Giovani e performance. No all'angoscia dell'eccellenza (e mai impoverire in umanità)
Tre studenti universitari si sono tolti la vita nel 2022; a gennaio 2023 sono stati già due, uno a Palermo e una a Milano. Sono giovanissimi, appartengono a famiglie che li amano, scelgono l’indirizzo di studi che ritengono più adeguato a garantire loro un percorso professionale… eppure sono tanto disperati da dichiarare, prima di uccidersi, che la loro vita è «un fallimento». Sono pochi? Sì, per fortuna, ma sono la punta dell’iceberg di un malessere diffuso.
Emma Ruzzon, presidente del Consiglio degli studenti dell’Università di Padova, davanti al Ministro per l’Università e ad altre autorità ha tenuto un discorso accorato. Ha parlato di «sistema meritocentrico e competitivo» e ha puntato il dito contro il «mito dell’eccellenza», che sta esercitando una grave pressione psicologica sulla popolazione studentesca. Laura Parolin, presidente dell’Ordine degli psicologi della Lombardia, dichiara: «Tra le ragioni per cui gli studenti soffrono c’è il peso dell’eccellenza: come se essere eccezionali fosse l’unico segnale possibile di successo… Così non si mette in evidenza solo ciò che non funziona, ma anche ciò che è normale: ad esempio, soffrire un insuccesso e viverlo come un valore nel processo di crescita personale, perché permette di ripensare, ripartire, ricostruire…».

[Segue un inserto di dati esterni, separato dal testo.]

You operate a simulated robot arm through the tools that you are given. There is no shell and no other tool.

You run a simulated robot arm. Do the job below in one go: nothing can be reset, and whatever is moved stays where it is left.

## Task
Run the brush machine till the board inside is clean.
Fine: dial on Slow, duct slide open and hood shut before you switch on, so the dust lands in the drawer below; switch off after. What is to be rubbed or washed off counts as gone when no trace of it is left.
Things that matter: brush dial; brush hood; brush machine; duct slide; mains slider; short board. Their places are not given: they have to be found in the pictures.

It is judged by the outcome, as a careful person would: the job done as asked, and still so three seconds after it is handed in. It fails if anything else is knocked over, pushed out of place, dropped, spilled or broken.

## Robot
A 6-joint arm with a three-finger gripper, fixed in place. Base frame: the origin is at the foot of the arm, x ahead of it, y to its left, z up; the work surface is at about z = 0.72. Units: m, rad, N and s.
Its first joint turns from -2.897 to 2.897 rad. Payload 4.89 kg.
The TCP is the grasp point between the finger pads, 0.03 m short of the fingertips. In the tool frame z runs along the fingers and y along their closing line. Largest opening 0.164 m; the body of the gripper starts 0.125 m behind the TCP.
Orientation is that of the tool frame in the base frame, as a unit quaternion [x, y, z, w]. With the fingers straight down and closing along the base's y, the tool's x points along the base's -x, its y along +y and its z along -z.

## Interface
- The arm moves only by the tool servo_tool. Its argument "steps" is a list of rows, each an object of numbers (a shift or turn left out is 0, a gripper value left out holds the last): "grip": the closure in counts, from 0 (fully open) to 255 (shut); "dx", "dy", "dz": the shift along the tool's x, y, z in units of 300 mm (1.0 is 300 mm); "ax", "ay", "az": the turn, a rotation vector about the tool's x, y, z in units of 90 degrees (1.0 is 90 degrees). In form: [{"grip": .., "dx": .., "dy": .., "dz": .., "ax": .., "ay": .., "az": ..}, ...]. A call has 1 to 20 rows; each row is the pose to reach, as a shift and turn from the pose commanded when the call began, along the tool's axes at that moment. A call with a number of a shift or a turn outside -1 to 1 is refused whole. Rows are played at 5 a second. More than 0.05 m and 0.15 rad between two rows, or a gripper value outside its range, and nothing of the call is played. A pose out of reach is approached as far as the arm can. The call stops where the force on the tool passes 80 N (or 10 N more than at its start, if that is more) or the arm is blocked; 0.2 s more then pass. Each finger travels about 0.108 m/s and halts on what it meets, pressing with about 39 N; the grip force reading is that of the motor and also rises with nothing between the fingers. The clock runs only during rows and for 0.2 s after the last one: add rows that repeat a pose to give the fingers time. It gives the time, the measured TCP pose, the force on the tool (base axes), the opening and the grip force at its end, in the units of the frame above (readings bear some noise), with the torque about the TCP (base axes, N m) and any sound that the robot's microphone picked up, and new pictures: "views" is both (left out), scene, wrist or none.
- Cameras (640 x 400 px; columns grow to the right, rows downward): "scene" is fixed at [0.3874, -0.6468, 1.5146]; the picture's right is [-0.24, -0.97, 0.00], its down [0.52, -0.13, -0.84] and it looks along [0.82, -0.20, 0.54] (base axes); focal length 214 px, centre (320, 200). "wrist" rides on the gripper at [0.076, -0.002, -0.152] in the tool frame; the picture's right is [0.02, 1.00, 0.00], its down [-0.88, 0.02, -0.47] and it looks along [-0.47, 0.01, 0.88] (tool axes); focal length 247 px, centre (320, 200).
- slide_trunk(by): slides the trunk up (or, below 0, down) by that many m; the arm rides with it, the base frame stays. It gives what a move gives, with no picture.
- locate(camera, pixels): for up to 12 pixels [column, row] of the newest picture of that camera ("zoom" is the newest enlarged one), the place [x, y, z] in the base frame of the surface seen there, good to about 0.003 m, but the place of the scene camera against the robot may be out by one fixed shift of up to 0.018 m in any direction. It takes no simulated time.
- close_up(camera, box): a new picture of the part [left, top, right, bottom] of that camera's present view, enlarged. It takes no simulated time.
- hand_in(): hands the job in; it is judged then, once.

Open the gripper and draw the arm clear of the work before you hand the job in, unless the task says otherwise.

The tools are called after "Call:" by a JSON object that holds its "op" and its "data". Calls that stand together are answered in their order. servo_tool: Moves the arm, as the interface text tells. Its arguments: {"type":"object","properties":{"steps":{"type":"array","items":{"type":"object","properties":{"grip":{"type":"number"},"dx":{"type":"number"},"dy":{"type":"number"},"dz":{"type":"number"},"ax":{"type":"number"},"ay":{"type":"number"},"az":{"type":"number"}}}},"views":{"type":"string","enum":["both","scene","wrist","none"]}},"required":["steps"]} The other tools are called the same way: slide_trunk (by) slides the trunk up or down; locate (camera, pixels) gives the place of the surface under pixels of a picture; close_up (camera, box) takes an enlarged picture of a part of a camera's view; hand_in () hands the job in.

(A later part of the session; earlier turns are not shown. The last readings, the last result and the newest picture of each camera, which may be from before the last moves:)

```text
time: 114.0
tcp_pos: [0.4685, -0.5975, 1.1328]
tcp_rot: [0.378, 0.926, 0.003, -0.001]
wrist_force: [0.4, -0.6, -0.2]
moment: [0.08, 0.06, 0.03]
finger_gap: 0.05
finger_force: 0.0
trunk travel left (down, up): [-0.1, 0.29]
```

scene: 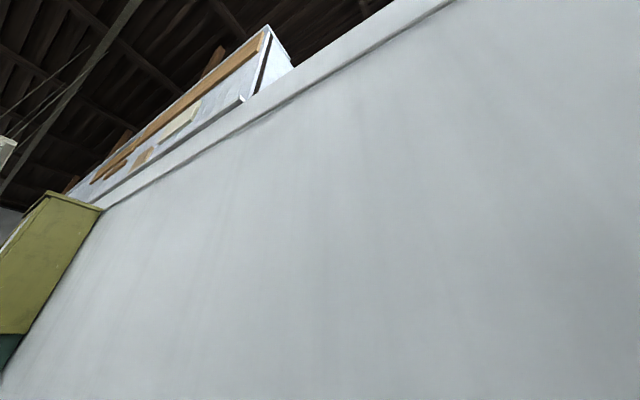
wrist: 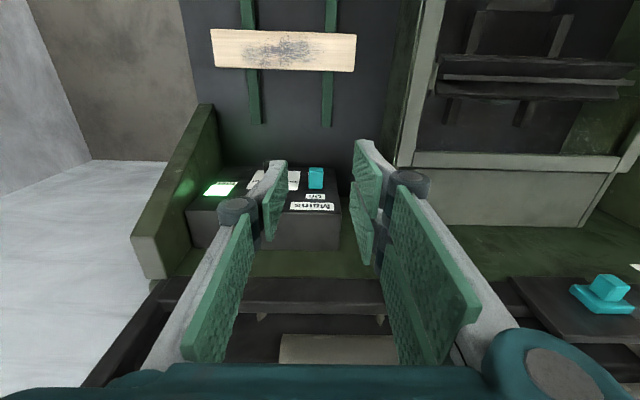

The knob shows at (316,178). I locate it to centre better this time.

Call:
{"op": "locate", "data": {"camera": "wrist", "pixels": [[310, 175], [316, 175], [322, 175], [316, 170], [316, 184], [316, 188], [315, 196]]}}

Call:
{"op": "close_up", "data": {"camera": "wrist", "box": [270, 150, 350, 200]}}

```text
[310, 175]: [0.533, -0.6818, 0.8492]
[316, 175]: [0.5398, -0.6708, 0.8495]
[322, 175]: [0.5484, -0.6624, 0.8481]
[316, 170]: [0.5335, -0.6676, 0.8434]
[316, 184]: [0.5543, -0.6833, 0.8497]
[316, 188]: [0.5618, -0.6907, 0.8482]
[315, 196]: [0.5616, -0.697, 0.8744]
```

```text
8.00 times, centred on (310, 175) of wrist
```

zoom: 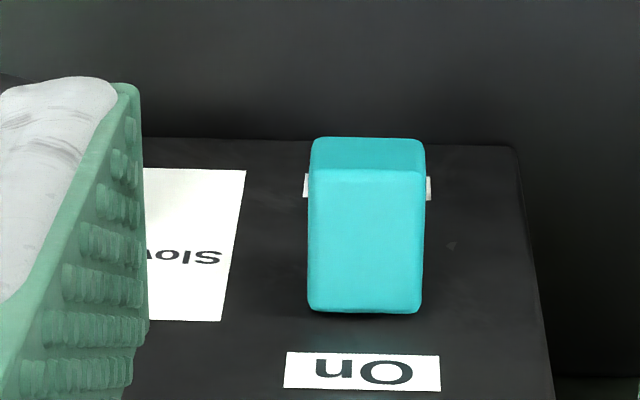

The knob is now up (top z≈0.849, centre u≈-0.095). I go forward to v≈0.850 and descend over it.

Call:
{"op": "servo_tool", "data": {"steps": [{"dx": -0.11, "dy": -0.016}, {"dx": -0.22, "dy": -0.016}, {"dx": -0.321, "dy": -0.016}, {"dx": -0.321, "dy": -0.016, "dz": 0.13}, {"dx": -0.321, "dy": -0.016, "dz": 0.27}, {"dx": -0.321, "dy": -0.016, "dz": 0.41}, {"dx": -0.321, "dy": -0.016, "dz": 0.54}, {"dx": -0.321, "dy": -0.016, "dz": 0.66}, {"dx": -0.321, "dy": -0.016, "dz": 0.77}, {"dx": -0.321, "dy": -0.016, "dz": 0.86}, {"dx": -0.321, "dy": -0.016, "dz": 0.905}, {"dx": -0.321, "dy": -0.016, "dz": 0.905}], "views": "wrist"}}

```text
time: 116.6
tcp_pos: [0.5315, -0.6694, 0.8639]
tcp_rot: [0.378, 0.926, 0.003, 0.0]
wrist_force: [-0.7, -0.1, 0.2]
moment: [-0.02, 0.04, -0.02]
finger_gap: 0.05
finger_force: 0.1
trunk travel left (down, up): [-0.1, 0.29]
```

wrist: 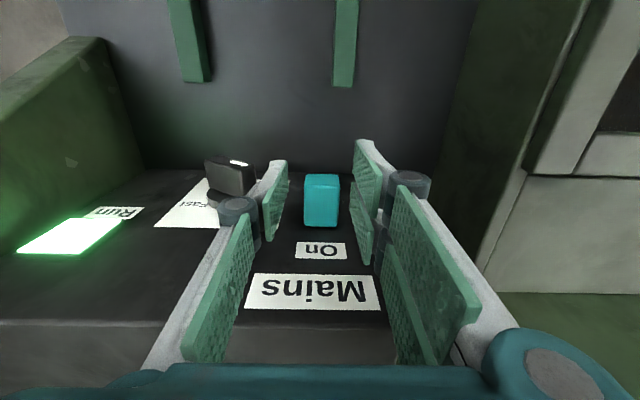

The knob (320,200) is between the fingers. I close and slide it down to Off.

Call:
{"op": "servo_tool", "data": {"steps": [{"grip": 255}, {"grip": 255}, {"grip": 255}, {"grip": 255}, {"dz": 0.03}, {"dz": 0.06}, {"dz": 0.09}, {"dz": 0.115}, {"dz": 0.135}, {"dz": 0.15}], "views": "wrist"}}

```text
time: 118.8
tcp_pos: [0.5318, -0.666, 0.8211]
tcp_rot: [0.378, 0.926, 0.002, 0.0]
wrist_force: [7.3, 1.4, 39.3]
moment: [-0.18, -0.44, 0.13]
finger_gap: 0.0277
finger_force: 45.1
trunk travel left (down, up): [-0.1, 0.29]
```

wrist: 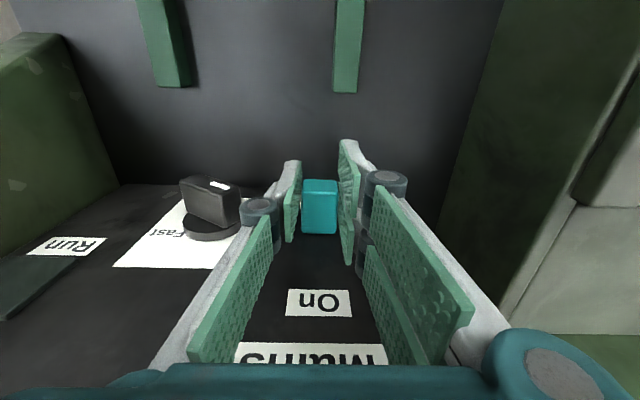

Si tratta di un normale turbamento dell’età giovanile, aggravato dall’attuale periodo di incertezze? È colpa del Covid, che ha privato questi ragazzi di quasi due anni di normale iter didattico? Probabilmente no. La realtà è che viviamo nella “società della performance”: l’essere competitivi è considerato il requisito essenziale per entrare nel mondo da veri adulti e puntare all’unica strada nota che porta alla felicità: prevalere, piazzarsi al primo posto, guadagnare il più possibile, non avere mai il senso di colpa di non aver “dato il massimo” per riuscirci.
Si pubblicano classifiche di scuole superiori che sarebbero migliori solo perché più difficili da frequentare, perché lì è più impegnativo imparare, perché lì è assicurata la massima severità nelle verifiche (ovviamente tutte basate su rigidi parametri numerici e statistici).
La domanda è doverosa: contiamo su una generazione di giovani capaci solo di rendere conto dell’abilità con cui assorbono le nozioni che vengono loro somministrate, o ci auguriamo che la formazione integrale della persona comprenda anche la capacità di gestire le proprie risorse, svilupparle nei tempi necessari, individuare tra di esse quelle che davvero costituiscono la vocazione di un essere umano unico e singolare?
La stessa ricerca pedagogica sta facendo passi importanti nel suggerire – magari a schiere di genitori ansiosi che i propri figli finiscano tagliati fuori dal mondo della carriera e del benessere – che una pagella “ideale” non è quella che contiene tutti 8 e 9, ma quella che, con un 9, alcuni 8 e poi qualche 7 e 6, descrive il ritratto di un giovane che sta scoprendo davvero chi è: per il bene suo e di tutta la società.
D’altra parte, capita di avere a che fare, nelle aziende, con perfetti funzionari della produzione… che non leggono neppure un libro, non sanno prendersi cura della loro salute mentale e della qualità delle loro relazioni, né si interessano di come va il mondo fuori dal loro compito professionale, da eseguire secondo procedure ben definite. Come valorizzare davvero i talenti di ciascuno (ascoltandolo, prima di riempirgli la mente in base a schemi di presunta efficienza), come sviluppare le “competenze relazionali”, quelle comunicative, quelle creative, quelle psicologiche, umane, spirituali in un sistema formativo che sa misurare soltanto le risposte a test fissati da regole burocratiche?
Non si tratta di trascurare il senso di responsabilità e neppure di sminuire il piacere di fare il proprio dovere. La questione è un’altra: dobbiamo interrogarci su cosa significa formare un adulto e per quale visione del mondo. Sforniamo diplomati e laureati, li inseriamo nel sistema produttivo… e il mondo va sempre peggio. Vale la pena vivere nell’angoscia dell’eccellenza, finendo per peggiorare le storture di una società dove l’umanità, la solidarietà, l’ascolto, l’accoglienza, la bellezza hanno troppo poco spazio?